Pull every line containing "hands" out of the material below.

═════ Collected data

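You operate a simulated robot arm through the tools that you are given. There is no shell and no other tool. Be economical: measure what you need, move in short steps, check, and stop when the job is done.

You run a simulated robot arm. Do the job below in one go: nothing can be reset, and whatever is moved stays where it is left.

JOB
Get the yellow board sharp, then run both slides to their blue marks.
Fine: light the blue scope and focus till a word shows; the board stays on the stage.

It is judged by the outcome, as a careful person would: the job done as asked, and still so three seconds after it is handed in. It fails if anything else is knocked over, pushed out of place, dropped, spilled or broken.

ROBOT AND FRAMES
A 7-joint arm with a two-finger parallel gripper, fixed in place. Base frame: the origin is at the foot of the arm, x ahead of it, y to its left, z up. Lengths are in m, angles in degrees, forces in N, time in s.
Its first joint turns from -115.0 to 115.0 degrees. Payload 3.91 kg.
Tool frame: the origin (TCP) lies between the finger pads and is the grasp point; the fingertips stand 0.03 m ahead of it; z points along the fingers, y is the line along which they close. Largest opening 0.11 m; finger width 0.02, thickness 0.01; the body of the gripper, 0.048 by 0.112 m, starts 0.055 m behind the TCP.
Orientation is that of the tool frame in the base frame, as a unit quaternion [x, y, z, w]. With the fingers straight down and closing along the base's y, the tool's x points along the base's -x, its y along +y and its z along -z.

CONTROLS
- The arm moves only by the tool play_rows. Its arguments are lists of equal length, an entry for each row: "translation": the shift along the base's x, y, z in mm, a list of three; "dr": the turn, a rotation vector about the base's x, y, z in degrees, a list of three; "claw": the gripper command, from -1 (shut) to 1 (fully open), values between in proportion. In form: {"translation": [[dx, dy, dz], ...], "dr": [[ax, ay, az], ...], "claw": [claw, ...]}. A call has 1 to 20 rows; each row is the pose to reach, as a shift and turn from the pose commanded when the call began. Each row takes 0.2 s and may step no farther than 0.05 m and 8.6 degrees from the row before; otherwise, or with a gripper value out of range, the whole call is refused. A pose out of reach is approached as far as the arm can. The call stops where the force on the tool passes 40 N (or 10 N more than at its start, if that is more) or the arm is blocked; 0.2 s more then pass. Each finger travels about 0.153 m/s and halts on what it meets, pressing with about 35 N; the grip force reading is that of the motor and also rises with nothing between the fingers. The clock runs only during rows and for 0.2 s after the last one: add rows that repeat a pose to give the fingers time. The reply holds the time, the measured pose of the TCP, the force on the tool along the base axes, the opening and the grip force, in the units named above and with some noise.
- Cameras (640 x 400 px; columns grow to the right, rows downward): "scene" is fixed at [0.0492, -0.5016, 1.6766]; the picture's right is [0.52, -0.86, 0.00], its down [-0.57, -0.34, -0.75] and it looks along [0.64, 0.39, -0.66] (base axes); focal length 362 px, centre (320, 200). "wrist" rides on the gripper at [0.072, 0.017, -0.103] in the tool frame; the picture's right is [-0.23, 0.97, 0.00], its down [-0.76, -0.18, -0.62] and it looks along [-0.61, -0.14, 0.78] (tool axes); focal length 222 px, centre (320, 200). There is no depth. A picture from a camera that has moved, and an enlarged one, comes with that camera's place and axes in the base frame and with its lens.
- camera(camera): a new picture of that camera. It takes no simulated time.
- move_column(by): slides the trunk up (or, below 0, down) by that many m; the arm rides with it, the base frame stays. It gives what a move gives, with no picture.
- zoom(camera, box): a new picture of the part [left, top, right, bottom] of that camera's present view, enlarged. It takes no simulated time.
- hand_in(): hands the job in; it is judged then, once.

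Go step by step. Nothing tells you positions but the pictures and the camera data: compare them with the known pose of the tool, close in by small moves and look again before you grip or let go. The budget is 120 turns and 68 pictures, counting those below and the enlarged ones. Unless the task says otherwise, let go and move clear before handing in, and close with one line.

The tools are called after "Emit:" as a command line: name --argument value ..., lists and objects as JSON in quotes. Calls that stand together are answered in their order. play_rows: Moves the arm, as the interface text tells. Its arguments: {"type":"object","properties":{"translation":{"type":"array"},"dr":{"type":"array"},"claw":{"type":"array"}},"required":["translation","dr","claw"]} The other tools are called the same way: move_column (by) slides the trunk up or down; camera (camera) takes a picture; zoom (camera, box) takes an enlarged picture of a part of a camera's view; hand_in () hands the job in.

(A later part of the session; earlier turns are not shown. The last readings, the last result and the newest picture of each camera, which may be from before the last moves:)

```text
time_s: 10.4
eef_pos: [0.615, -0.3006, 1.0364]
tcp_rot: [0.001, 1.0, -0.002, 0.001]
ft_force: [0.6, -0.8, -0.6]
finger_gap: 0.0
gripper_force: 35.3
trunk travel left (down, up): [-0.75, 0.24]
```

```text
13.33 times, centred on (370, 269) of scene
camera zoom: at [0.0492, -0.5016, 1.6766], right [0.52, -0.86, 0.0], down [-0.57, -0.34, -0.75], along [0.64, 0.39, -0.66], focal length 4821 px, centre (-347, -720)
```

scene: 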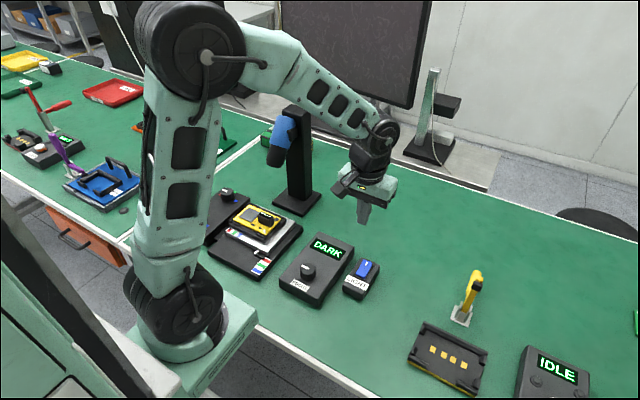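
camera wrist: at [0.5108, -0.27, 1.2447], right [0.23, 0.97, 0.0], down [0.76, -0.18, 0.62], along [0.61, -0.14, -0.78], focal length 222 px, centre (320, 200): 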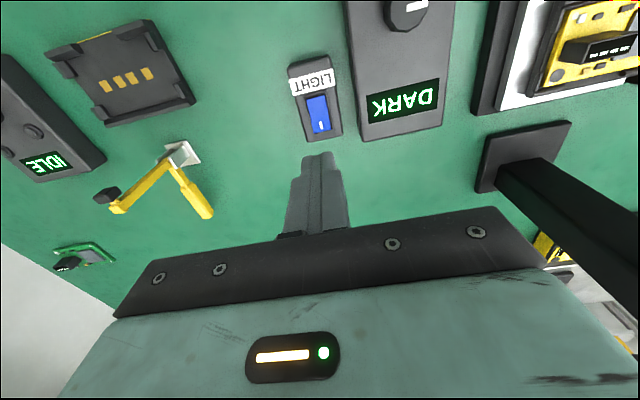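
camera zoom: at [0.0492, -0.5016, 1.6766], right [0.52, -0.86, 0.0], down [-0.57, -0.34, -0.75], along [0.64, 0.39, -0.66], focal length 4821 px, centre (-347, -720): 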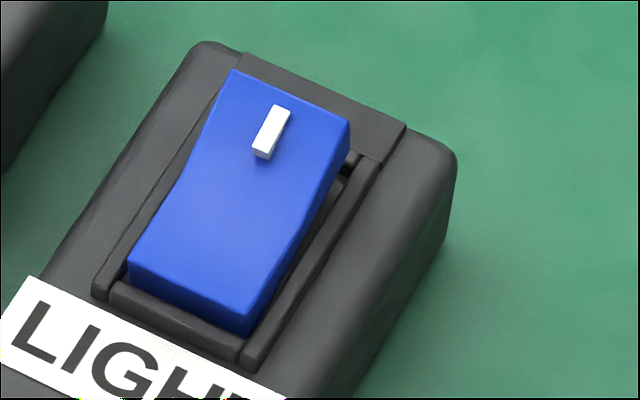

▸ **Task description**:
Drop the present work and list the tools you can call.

══════════

▸ **Final answer**:
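- hand_in(): hands the job in; it is judged then, once.
The tools are called after "Emit:" as a command line: name --argument value ..., lists and objects as JSON in quotes. Calls that stand together are answered in their order. play_rows: Moves the arm, as the interface text tells. Its arguments: {"type":"object","properties":{"translation":{"type":"array"},"dr":{"type":"array"},"claw":{"type":"array"}},"required":["translation","dr","claw"]} The other tools are called the same way: move_column (by) slides the trunk up or down; camera (camera) takes a picture; zoom (camera, box) takes an enlarged picture of a part of a camera's view; hand_in () hands the job in.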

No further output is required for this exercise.